YOUR TASK:
Continue the provided text that opens with "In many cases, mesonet".
___ PROVIDED TEXT ___
In many cases, mesonet stations may, by necessity or sometimes by lack of awareness, be located in positions where accurate measurements may be compromised. For instance, this is especially true of citizen science and crowdsourced data systems, such as the stations built for WeatherBug's network, many of which are located on school buildings. The Citizen Weather Observer Program (CWOP) facilitated by the US National Weather Service (NWS) and other networks such as those collected by Weather Underground help fill gaps with resolutions sometimes meeting or exceeding that of mesonets, but many stations also exhibit biases due to improper siting, calibration, and maintenance. These consumer grade "personal weather stations" (PWS) are also less sensitive and rigorous than scientific grade stations. The potential bias that these stations may cause must be accounted for when ingesting the data into a model, lest the phenomenon of "garbage in, garbage out" occur.
___ RECORDED INFORMATION ___
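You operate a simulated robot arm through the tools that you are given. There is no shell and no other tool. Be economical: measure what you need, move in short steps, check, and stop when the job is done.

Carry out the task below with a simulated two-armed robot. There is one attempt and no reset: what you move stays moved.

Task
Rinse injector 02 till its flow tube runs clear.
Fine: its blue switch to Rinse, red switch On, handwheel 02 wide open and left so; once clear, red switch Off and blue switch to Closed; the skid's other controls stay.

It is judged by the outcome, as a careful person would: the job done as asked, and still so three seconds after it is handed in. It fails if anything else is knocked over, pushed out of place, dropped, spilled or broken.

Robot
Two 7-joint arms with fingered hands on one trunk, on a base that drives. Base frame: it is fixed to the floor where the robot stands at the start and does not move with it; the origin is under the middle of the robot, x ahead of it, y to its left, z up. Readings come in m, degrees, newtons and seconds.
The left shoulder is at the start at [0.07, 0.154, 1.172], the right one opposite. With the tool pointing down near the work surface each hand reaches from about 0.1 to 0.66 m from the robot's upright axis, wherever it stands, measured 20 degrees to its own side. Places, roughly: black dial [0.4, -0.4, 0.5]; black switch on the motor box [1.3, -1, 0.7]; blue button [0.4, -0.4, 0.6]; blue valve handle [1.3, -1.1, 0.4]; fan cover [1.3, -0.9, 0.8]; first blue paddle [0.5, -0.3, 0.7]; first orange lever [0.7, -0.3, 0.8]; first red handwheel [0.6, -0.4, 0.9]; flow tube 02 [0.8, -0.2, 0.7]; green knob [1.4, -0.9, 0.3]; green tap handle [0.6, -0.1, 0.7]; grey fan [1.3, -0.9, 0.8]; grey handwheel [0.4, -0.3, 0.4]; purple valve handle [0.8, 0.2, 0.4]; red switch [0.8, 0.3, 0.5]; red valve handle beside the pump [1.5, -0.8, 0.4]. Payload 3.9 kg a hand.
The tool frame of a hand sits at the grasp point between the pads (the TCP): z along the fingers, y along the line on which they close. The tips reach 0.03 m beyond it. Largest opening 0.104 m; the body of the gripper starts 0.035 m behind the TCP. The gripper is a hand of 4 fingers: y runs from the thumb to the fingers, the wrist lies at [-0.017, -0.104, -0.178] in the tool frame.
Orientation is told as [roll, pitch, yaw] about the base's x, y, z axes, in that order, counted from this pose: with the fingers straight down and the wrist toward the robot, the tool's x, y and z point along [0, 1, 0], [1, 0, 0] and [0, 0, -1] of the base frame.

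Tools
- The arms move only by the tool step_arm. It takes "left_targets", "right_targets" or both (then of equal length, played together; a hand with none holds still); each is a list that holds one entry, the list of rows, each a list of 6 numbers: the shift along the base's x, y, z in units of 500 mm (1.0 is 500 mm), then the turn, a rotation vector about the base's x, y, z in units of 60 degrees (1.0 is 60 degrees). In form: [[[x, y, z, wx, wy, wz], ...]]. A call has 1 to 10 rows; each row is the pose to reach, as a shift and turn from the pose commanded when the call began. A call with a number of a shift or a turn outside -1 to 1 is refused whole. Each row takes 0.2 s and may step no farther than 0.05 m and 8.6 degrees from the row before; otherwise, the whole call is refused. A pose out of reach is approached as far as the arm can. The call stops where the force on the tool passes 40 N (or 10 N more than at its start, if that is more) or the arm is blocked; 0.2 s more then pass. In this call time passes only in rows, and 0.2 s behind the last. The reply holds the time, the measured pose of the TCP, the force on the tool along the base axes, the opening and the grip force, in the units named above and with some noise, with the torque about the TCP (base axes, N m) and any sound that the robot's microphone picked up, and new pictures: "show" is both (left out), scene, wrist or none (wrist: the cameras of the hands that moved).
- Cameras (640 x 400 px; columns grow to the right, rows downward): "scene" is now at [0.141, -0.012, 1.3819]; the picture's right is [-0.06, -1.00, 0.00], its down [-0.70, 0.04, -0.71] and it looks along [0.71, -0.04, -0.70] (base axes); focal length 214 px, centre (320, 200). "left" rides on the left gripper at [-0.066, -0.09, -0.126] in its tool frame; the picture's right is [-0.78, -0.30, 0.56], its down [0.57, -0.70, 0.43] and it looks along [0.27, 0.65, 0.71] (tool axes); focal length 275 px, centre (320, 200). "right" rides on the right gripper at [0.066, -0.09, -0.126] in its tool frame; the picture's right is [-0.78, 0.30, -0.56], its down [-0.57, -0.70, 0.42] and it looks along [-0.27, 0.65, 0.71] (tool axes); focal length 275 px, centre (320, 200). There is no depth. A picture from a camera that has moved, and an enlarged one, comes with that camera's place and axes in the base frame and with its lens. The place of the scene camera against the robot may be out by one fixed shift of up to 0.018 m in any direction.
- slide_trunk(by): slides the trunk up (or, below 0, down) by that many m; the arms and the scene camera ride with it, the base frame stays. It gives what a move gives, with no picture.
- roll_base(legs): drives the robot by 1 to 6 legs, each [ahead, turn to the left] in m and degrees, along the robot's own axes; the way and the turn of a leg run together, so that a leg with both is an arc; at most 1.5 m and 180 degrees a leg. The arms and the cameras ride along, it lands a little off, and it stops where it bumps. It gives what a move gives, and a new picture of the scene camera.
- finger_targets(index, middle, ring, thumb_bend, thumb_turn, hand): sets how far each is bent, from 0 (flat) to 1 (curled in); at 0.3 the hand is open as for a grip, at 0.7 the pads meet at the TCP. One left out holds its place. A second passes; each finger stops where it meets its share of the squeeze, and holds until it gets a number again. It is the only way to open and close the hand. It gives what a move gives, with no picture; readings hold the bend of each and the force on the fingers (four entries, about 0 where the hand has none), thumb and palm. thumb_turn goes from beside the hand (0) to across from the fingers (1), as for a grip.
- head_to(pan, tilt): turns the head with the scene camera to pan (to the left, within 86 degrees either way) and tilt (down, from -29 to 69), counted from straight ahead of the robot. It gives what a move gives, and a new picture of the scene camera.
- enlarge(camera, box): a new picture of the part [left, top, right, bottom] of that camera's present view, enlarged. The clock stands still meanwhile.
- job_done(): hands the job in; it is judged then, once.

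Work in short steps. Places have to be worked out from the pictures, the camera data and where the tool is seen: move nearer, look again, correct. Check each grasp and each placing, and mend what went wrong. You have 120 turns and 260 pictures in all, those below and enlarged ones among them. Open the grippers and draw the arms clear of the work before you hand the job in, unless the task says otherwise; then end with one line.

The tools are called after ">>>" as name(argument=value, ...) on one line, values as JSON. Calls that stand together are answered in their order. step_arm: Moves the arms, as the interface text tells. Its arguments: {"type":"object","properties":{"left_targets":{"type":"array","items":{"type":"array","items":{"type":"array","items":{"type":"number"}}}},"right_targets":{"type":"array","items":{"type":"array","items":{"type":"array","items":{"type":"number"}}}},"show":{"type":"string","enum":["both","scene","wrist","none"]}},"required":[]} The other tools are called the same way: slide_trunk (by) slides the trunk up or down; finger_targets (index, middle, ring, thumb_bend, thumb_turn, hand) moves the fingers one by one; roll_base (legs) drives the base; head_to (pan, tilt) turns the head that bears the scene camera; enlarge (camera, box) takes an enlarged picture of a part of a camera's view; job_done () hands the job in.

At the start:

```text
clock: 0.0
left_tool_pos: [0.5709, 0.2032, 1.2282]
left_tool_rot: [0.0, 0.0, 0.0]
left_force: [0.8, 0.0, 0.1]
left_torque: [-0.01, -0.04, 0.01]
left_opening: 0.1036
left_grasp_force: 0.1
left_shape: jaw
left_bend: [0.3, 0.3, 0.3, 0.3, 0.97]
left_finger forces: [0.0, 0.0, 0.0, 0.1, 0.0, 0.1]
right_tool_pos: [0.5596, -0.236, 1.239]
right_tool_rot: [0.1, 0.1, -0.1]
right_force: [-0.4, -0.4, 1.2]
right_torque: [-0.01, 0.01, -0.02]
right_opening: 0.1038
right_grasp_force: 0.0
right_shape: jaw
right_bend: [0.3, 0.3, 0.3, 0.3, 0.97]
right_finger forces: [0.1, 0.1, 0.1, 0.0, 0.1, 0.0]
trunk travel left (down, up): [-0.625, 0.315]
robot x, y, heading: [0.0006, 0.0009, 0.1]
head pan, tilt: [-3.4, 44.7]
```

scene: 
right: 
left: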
___
RESULT OF THE EXERCISE:
Operations
Mesonets were born out of the need to conduct mesoscale research. The nature of this research is such that mesonets, like the phenomena they were meant to observe, were (and sometimes still are) short-lived and may change rapidly. Long-term research projects and non-research groups, however, have been able to maintain a mesonet for many years. For example, the U.S. Army Dugway Proving Ground in Utah has maintained a mesonet for many decades. The research-based origin of mesonets led to the characteristic that mesonet stations may be modular and portable, able to be moved from one field program to another. Nonetheless, most large contemporary mesonets or nodes within consist of permanent stations comprising stationary networks. Some research projects, however, utilize mobile mesonets. Prominent examples include the VORTEX projects.[12][13] The problems of implementing and maintaining robust fixed stations are exacerbated by lighter, compact mobile stations and are further worsened by various issues related when moving, such as vehicle slipstream effects, and particularly during rapid changes in the ambient environment associated with traversing severe weather.[14]
Whether the mesonet is temporary or semi-permanent, each weather station is typically independent, drawing power from a battery and solar panels. An on-board computer records readings from several instruments measuring temperature, humidity, wind speed and direction, and atmospheric pressure, as well as soil temperature and moisture, and other environmental variables deemed important to the mission of the mesonet, solar irradiance being a common non-meteorological parameter. The computer periodically saves these data to memory, typically using data loggers, and transmits the observations to a base station via radio, telephone (wireless, such as cellular or landline), or satellite transmission. Advancements in computer technology and wireless communications in recent decades made possible the collection of mesonet data in real-time. Some stations or networks report using Wi-Fi and grid powered with backups for redundancy.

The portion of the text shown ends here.